I'm not a very happy person. And I get reminded about that every so often. I guess it's because I'm pessimistic about a lot of things; very pessimistic. I do laugh and smile occasionally, but not too often. I'm just perpetually like that. I probably had enough of my bad experiences and decided that everything will eventually turn out bad so why bother hoping otherwise. I'm just ranting...
How is importance measured? It's different for each individual right? But there must be some common factor for determining what's important. A basis for our decisions, actions, and outcomes. Things don't just happen. Decisions don't appear out of nowhere. Outcomes don't preordain themselves - or do they?

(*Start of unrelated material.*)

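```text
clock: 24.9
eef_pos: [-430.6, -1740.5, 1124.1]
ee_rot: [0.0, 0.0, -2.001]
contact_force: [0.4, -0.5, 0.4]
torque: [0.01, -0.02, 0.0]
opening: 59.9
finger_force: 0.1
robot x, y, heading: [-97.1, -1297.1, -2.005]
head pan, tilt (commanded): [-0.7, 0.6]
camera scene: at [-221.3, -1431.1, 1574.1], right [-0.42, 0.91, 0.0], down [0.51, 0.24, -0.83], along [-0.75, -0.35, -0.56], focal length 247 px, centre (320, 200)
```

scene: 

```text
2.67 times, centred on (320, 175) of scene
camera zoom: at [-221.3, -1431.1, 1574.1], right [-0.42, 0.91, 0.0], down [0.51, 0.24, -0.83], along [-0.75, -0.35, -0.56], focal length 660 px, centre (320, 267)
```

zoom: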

I have to reevaluate what I consider important and secondary. There's just so many things that need attention. A lot of work, tasks, assignments, duties, promises, oaths... one could get lost doing all these things. There's also another important aspect - self. I've jumped at so many duties and work that I've pushed aside myself. Maybe that's why I'm getting burned out even after classes. A line has to be drawn somewhere, and yet I can't forget the promises I've already made, the duties I have to do, and the tasks that need to be finished.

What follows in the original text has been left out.